U.S. Foreign Policy Tracker

Measuring Americans' views on isolationism, multilateralism and the country's most pressing foreign policy challenges

Morning Consult’s U.S. Foreign Policy Tracker follows Americans’ views of U.S. foreign policy, including which issues they find most important, whether public opinion skews toward isolationism or engagement, and whether voters favor multilateral solutions to global economic and military challenges or prefer to go it alone. The tracker pairs Morning Consult’s crosscutting U.S. Foreign Policy Sentiment Indexes — which measure voters’ attitudes toward isolationism and multilateralism — with topical data on Democrats’ and Republicans’ evolving views on U.S.-China and U.S.-E.U. relations, foreign trade and investment, and more to provide holistic, high-frequency insights into Americans’ foreign policy preferences. A methodological companion memo can be found here.

Key Takeaways

  • Terrorism remains a top foreign policy priority for U.S. voters. The issue is the second most cited among the electorate, though Republicans are nearly twice as likely to rank it as a top five issue compared with Democrats.

  • The latest Israel-Hamas war is the sixth-most selected top five priority for U.S. voters. At 31%, Republicans are the most likely to rank it as a top five concern, while 29% of Democrats agree.

  • Republican voters’ support for isolationism reaches an all-time high.

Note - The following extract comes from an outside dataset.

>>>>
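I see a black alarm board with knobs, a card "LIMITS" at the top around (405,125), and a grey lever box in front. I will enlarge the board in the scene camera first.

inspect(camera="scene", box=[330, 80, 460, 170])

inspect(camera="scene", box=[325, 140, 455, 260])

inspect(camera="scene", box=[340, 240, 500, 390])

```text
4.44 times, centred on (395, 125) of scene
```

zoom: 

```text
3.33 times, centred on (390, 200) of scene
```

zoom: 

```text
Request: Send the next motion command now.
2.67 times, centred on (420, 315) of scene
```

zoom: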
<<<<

A record 51% of Republican voters favor greater isolationism in U.S. foreign policy, up 6 percentage points since August. GOP voters’ increasing desire for an isolationist foreign policy comes as a growing number of Republican lawmakers on Capitol Hill have raised objections to sending more aid to Ukraine and amid the onset of the conflict in Israel.

  • Voters are warming to the idea of the United States resolving disputes in coordination with its allies rather than going it alone. The shares of voters who favor such coordination to resolve military and economic disputes are near all-time highs. This  cooperation is favored by pluralities of Democrats and Republicans, and bodes well for coordinating a multilateral response to the Israel-Hamas conflict. See here for our latest analysis of U.S. voters’ views on the conflict.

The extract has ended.